Sur deux vignettes aimables, deux jolies Algériennes, doucement complices, mêlent leurs bras. Vingt ans plus tard, fuyant la guerre civile algérienne, une centaine de trans traverseront la Méditerranée pour s’abattre sur le boulevard Ney, devenu « piste d’atterrissage ». L’artiste Kader Attia les photographiera en couleur à la fin des années 1990, mettant le côté social en avant, quand Jane s’en tient au noir et blanc et à l’intime. A Pigalle, la présence des Sud-Américaines témoignait de la série de coups d’Etat frappant leurs pays. Les dictatures n’aiment pas les trans.
Message d’espoir
Jane photographie une ribambelle de belles et de moins belles, des brunes capiteuses en fausse fourrure, des clochardes du métro, des putes qui racolent. Elle livre aussi leur entourage, clients, pochards, tenanciers d’estaminets… Il ne manque que les policiers : quand les flics vous embarquaient, ils vous gardaient dix heures au poste.

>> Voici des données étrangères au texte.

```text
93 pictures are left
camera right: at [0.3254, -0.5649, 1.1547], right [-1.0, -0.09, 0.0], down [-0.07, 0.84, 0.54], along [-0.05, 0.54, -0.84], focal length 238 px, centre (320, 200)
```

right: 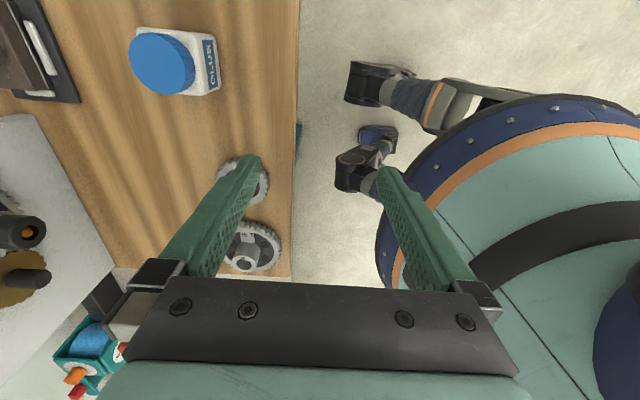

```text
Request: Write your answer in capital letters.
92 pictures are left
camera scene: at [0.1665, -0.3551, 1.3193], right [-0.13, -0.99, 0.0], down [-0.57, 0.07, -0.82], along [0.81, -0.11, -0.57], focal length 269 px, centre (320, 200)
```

Mon regard sur ces photos n’est pas celui qu’on porte sur le « bon vieux temps », même si elles font remonter ma nostalgie des amies disparues. Jane a fait comme Baudelaire avec Paris dans Les Fleurs du Mal : « Tu m’as donné ta boue et j’en ai fait de l’or. » Les textes de son son livre sont parfois maladroits quand ils emploient des termes obsolètes chez nous : on ne parle plus de « transsexuels » mais de « transgenres », on évite les clichés sur les « hommes dans un corps de femme ».
Photo extraite de « Pigalle People. 1978-1979 », photographies et textes de Jane Evelyn Atwood, éditions Le Bec en l’air, 2018. | JANE EVELYN ATWOOD 1978-1979
En quarante ans, beaucoup de choses se sont passées. La pénalisation des clients a aggravé la précarité des prostituées. Le sida a fait ses ravages, c’est devenu une lutte supplémentaire. Chaque année, en octobre, la marche de l’Existrans nous réunit. Aujourd’hui, en France, la majorité des personnes trans ne se prostituent pas, mais exercent des métiers généralement au bas de l’échelle. Une trentaine d’associations les défendent. Les enfants trans ne sont plus exclus des écoles. Il y a une poignée de trans universitaires.
A la fin du mandat de François Hollande, le gouvernement a fait voter une loi sur l’identité de genre, qui n’est pas parfaite mais permet de changer de sexe sans être obligé de suivre une opération stérilisante. La beauté sombre des photos de Jane Evelyn Atwood lance un message d’espoir : quarante ans après, tant a changé.
Hélène Hazera
Exposition Jane Evelyn Atwood et Joan Colom, Croisière, 65, boulevard Émile-Combes, Arles (Bouches-du-Rhône). De 10 heures à 19 h 30, jusqu’au 23 septembre.
Pigalle People. 1978 – 1979, de Jane Evelyn Atwood, éd. Le Bec en l’air, 144 p., 36 euros.